§ Directive
Repeat each line word for word.

* start *

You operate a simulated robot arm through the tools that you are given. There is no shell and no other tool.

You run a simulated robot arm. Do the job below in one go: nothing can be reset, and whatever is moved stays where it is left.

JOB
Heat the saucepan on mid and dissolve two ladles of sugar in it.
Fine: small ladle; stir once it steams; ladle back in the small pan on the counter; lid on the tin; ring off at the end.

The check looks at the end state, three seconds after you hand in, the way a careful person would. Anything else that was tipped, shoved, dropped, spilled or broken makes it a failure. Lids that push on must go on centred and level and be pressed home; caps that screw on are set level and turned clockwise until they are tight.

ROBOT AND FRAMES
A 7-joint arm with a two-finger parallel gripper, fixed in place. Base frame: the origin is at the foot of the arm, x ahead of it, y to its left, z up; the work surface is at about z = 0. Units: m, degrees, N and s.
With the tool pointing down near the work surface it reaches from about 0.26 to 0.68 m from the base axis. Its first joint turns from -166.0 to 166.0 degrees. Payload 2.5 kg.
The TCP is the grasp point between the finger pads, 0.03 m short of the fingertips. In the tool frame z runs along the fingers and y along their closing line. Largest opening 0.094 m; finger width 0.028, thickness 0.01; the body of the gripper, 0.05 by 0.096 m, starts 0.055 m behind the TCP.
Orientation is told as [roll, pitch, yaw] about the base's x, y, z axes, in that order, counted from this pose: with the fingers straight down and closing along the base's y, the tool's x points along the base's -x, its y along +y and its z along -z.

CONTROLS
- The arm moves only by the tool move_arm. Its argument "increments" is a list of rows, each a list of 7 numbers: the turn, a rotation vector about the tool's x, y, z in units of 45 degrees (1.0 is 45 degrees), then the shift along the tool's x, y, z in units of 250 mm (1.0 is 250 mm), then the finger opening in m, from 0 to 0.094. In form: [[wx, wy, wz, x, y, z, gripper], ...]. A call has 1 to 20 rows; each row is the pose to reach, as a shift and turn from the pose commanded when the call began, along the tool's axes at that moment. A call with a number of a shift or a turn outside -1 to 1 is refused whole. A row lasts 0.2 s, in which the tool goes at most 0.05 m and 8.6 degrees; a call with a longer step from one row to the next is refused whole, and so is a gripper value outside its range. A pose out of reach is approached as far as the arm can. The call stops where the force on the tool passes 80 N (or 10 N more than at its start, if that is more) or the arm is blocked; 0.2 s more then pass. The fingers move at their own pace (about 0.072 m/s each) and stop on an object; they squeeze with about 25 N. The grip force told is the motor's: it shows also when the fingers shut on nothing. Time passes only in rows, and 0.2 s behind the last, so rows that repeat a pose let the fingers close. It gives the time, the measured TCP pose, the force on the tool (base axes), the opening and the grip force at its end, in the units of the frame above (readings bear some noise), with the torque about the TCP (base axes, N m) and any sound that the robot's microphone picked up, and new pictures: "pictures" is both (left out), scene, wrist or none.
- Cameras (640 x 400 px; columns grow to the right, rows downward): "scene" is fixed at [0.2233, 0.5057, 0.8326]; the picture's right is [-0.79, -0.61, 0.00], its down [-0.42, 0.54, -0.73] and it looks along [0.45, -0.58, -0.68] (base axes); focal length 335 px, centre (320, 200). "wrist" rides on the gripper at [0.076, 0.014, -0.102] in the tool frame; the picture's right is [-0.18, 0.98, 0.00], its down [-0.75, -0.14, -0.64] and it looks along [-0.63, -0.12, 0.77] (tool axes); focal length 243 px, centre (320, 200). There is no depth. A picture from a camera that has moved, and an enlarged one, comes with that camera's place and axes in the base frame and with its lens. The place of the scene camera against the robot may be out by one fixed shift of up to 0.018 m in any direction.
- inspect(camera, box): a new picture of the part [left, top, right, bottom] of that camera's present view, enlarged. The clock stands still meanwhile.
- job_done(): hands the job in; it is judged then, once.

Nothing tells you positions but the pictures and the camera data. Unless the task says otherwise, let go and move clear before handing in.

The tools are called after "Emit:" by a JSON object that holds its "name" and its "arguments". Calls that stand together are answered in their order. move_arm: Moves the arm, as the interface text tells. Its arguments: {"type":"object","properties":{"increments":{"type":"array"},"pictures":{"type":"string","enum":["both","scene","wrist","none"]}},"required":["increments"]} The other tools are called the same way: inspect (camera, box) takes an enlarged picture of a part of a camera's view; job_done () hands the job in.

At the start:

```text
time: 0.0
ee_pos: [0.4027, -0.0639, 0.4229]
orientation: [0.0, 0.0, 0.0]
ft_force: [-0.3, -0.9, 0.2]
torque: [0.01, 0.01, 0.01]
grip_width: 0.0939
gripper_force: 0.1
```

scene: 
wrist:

* end *

§ Response for this exercise
You operate a simulated robot arm through the tools that you are given. There is no shell and no other tool.

You run a simulated robot arm. Do the job below in one go: nothing can be reset, and whatever is moved stays where it is left.

JOB
Heat the saucepan on mid and dissolve two ladles of sugar in it.
Fine: small ladle; stir once it steams; ladle back in the small pan on the counter; lid on the tin; ring off at the end.

The check looks at the end state, three seconds after you hand in, the way a careful person would. Anything else that was tipped, shoved, dropped, spilled or broken makes it a failure. Lids that push on must go on centred and level and be pressed home; caps that screw on are set level and turned clockwise until they are tight.

ROBOT AND FRAMES
A 7-joint arm with a two-finger parallel gripper, fixed in place. Base frame: the origin is at the foot of the arm, x ahead of it, y to its left, z up; the work surface is at about z = 0. Units: m, degrees, N and s.
With the tool pointing down near the work surface it reaches from about 0.26 to 0.68 m from the base axis. Its first joint turns from -166.0 to 166.0 degrees. Payload 2.5 kg.
The TCP is the grasp point between the finger pads, 0.03 m short of the fingertips. In the tool frame z runs along the fingers and y along their closing line. Largest opening 0.094 m; finger width 0.028, thickness 0.01; the body of the gripper, 0.05 by 0.096 m, starts 0.055 m behind the TCP.
Orientation is told as [roll, pitch, yaw] about the base's x, y, z axes, in that order, counted from this pose: with the fingers straight down and closing along the base's y, the tool's x points along the base's -x, its y along +y and its z along -z.

CONTROLS
- The arm moves only by the tool move_arm. Its argument "increments" is a list of rows, each a list of 7 numbers: the turn, a rotation vector about the tool's x, y, z in units of 45 degrees (1.0 is 45 degrees), then the shift along the tool's x, y, z in units of 250 mm (1.0 is 250 mm), then the finger opening in m, from 0 to 0.094. In form: [[wx, wy, wz, x, y, z, gripper], ...]. A call has 1 to 20 rows; each row is the pose to reach, as a shift and turn from the pose commanded when the call began, along the tool's axes at that moment. A call with a number of a shift or a turn outside -1 to 1 is refused whole. A row lasts 0.2 s, in which the tool goes at most 0.05 m and 8.6 degrees; a call with a longer step from one row to the next is refused whole, and so is a gripper value outside its range. A pose out of reach is approached as far as the arm can. The call stops where the force on the tool passes 80 N (or 10 N more than at its start, if that is more) or the arm is blocked; 0.2 s more then pass. The fingers move at their own pace (about 0.072 m/s each) and stop on an object; they squeeze with about 25 N. The grip force told is the motor's: it shows also when the fingers shut on nothing. Time passes only in rows, and 0.2 s behind the last, so rows that repeat a pose let the fingers close. It gives the time, the measured TCP pose, the force on the tool (base axes), the opening and the grip force at its end, in the units of the frame above (readings bear some noise), with the torque about the TCP (base axes, N m) and any sound that the robot's microphone picked up, and new pictures: "pictures" is both (left out), scene, wrist or none.
- Cameras (640 x 400 px; columns grow to the right, rows downward): "scene" is fixed at [0.2233, 0.5057, 0.8326]; the picture's right is [-0.79, -0.61, 0.00], its down [-0.42, 0.54, -0.73] and it looks along [0.45, -0.58, -0.68] (base axes); focal length 335 px, centre (320, 200). "wrist" rides on the gripper at [0.076, 0.014, -0.102] in the tool frame; the picture's right is [-0.18, 0.98, 0.00], its down [-0.75, -0.14, -0.64] and it looks along [-0.63, -0.12, 0.77] (tool axes); focal length 243 px, centre (320, 200). There is no depth. A picture from a camera that has moved, and an enlarged one, comes with that camera's place and axes in the base frame and with its lens. The place of the scene camera against the robot may be out by one fixed shift of up to 0.018 m in any direction.
- inspect(camera, box): a new picture of the part [left, top, right, bottom] of that camera's present view, enlarged. The clock stands still meanwhile.
- job_done(): hands the job in; it is judged then, once.

Nothing tells you positions but the pictures and the camera data. Unless the task says otherwise, let go and move clear before handing in.

The tools are called after "Emit:" by a JSON object that holds its "name" and its "arguments". Calls that stand together are answered in their order. move_arm: Moves the arm, as the interface text tells. Its arguments: {"type":"object","properties":{"increments":{"type":"array"},"pictures":{"type":"string","enum":["both","scene","wrist","none"]}},"required":["increments"]} The other tools are called the same way: inspect (camera, box) takes an enlarged picture of a part of a camera's view; job_done () hands the job in.

At the start:

```text
time: 0.0
ee_pos: [0.4027, -0.0639, 0.4229]
orientation: [0.0, 0.0, 0.0]
ft_force: [-0.3, -0.9, 0.2]
torque: [0.01, 0.01, 0.01]
grip_width: 0.0939
gripper_force: 0.1
```

scene: 
wrist:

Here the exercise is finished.